What are the top 3 insights you’d like to share?
I encourage everyone in the business but particularly sales and marketing to understand not just their products but also their customer’s business goals, pressures and challenges. If you combine that with an understanding of the impact of the products /solutions then you can think about things from the customers’ perspective. Only by putting the customer first, truly at the centre, will businesses be successful in the years to come.
Be open, open to new ways of working, open to feedback, open to new challenges and of course to new technologies.
I have learned something that I have incorporated into my working practices from everyone I have worked with over the years I have definitely continued to learn and develop.
We know diversity drives improved business results and makes it easier to attract top talent. Additionally we saw in the latest Altify Performance Benchmark 2018 that a company’s track record on diversity influences 1 in 3 buying decisions and can directly impact your sales cycle. This again relates to understanding your customer but more inclusive work forces out perform the competition.
What was your first job or business?
When I left college I had a degree in Computer Science and in interest in business so I joined Accenture as a consultant. This was my first exposure to large complex Change, IT and Business Transformation initiatives. I also got the chance to travel, working in multiple industries and countries including the United States, the United Kingdom and Ireland.
Complete the sentence: If I wasn’t a business leader, I would be…
My earliest career ambition was to be an architect but I re-evaluated that during the 80’s recession. Since then my roles have always been in IT or Business Development so I am happy with how it has evolved. I still like to think I will write a fiction novel one day!
What is your favourite achievement?
I am very fortunate that through our Altify Foundation we are able to make an investment in doing some good. We use our resources to make a positive impact on the world. Established in 2006 the Altify Foundation manages our charitable donations and volunteer programmes. All through the initiative, 1% of company equity and employee time is used to help change the world and build a movement of corporate philanthropy.
In the past year we have been able to support a number of humanitarian and philanthropic causes like Witness and Alone.
I am delighted to have been able to volunteer time to two programmes that support entrepreneurs Back for Business and Going For Growth.
What is the most difficult leadership lesson you’ve learned?
The hardest lesson I have learned is to act quickly to address any staff performance issues.
Be swift to identify problems, and be quick, yet thoughtful and considered, to make decisions.
To do this you need to be very clear on each job description and what success looks likes. You also need a robust on-boarding program. It is much easier to ignore a situation where someone is not the right cultural fit or is not pulling their weight. However if left unaddressed, the wrong person can drag down a culture. Stay true to your values and act on issues right away.
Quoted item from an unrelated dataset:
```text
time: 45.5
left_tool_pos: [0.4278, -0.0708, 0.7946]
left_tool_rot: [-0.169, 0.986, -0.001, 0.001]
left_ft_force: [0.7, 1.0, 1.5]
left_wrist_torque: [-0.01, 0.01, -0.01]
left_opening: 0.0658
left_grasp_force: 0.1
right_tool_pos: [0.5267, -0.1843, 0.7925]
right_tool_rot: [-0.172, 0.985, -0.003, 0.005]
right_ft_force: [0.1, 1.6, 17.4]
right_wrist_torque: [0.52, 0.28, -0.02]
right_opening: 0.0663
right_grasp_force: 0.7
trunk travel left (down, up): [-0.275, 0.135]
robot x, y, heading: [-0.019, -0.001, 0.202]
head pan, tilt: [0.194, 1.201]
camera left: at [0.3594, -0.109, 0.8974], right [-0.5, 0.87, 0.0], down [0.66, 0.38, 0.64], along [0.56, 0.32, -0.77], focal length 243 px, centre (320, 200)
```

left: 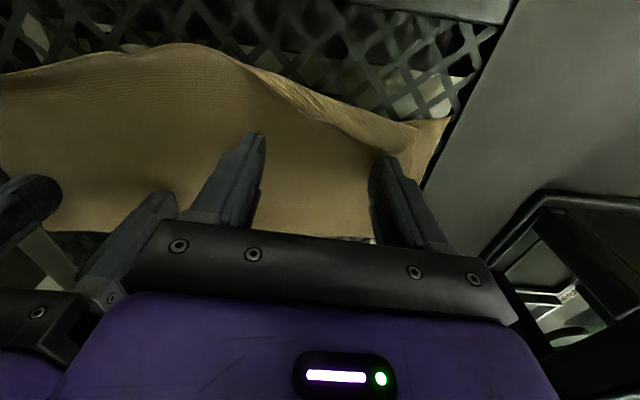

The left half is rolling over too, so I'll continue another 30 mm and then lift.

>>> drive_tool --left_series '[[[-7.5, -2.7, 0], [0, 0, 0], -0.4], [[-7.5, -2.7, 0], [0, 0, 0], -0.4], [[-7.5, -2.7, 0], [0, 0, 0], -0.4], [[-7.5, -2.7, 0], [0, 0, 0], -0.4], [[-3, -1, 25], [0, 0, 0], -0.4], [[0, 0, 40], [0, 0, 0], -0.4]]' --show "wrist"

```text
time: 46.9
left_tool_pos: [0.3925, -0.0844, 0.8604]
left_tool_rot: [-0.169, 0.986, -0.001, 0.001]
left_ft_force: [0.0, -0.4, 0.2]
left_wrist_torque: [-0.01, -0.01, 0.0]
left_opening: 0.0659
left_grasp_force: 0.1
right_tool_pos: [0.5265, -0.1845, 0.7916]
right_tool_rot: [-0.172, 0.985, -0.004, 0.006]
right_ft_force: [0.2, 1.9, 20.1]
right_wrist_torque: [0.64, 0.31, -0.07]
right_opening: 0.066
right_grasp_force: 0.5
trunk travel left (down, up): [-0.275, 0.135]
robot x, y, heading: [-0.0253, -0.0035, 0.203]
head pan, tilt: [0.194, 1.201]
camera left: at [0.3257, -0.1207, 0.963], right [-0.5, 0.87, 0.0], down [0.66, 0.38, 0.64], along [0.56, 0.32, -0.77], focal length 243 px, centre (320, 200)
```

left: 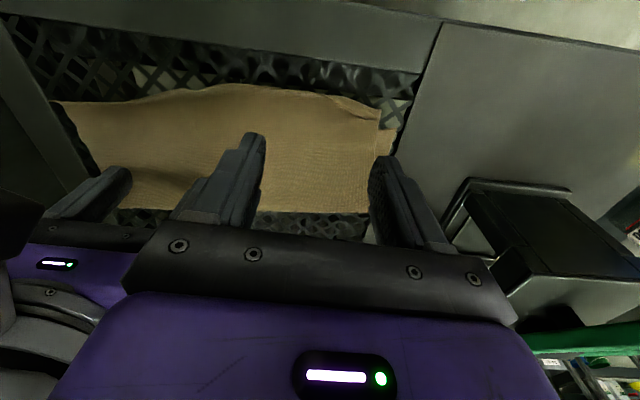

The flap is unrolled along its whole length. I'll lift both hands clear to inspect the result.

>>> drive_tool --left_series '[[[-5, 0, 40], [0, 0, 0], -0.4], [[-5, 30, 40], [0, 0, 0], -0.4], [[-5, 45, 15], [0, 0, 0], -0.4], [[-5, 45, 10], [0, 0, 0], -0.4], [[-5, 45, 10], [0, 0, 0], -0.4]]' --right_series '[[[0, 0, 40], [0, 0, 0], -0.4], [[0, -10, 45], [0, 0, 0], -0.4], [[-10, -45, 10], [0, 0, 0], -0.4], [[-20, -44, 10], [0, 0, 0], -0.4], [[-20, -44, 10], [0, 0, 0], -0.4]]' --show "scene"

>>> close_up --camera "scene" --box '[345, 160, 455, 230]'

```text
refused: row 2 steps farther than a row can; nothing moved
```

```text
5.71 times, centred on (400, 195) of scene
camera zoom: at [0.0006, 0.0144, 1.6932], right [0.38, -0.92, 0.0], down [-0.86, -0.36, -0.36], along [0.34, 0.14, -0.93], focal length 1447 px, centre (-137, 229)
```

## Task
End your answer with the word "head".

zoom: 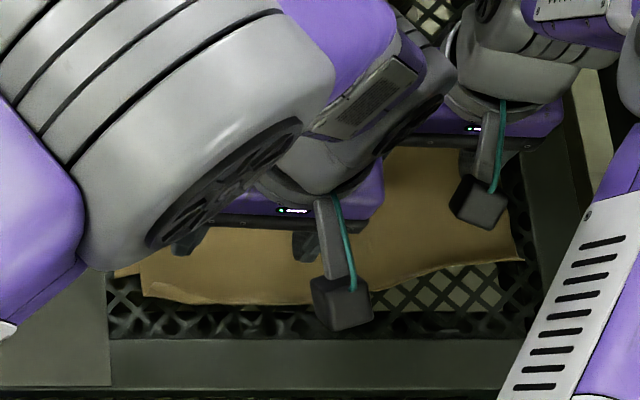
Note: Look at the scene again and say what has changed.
What is one must-read book that has changed your outlook?
Various books have influenced me at different times. I remember an old boss giving me “What Colour is your Parachute” to help me choose a career direction. “Mindset” is great for business leaders and parents alike. However the book that surprised me and gave me pause for thought was “The Widow Clicquot, Tilar J. Mazzeo”. Barbe-Nicole Clicquot Ponsardin was a daring and determined entrepreneur and a bold risk taker. She was an intelligent woman who looked at other female role models and took control of her own destiny when she was facing financial ruin. She truly left a lasting legacy.
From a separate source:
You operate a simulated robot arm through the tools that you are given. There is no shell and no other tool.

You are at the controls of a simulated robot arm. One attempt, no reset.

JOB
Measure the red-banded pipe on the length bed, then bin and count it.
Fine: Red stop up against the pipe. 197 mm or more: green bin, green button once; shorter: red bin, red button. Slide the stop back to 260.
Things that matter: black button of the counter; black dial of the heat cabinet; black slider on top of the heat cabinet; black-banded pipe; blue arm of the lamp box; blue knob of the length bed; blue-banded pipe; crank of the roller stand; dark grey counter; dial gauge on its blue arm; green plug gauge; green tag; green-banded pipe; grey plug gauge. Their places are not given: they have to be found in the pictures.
Who are your biggest role models?
I admire those Irish leaders, male and female, who over the last 40 to 50 years have given our country a global reputation for commerce. Irish companies and their management are very well regarded.
Outside of Ireland those women at the top of the business world also influence me. These include Meg Wittman, Indra Nooyi, Mary Barra and Ginni Rometty. There is a shared message of how difficult the road to success can be, the importance of hiring the right team around you and of course a “never give up” attitude.
What is the best piece of leadership advice you have received?
If you are to perform at your peak it is not sufficient to excel in one area at the expense of neglecting other areas. You may be achieving your current business goals but are you looking after your health? By taking care of yourself, you can take care of others and you can influence others to do the same. In fact by taking care of yourself, you will be a better leader and will make wiser decisions for the business.
They used a great analogy. Every time we fly on a plane we are reminded that In the unlikely event of cabin decompression, all passengers are instructed to don their own oxygen mask before aiding the person sitting beside them, even if that person is a child.
In other words, you are no good to anyone else if you are overcome by smoke inhalation. The same holds true for the health and wellbeing of a leader.
Haters, back off! What’s your best comeback to naysayers?
Good things come to those who work hard, never lose sight of the why, never compromise their values, always keep their promises to their customers and enjoy both what they do and the people they work with.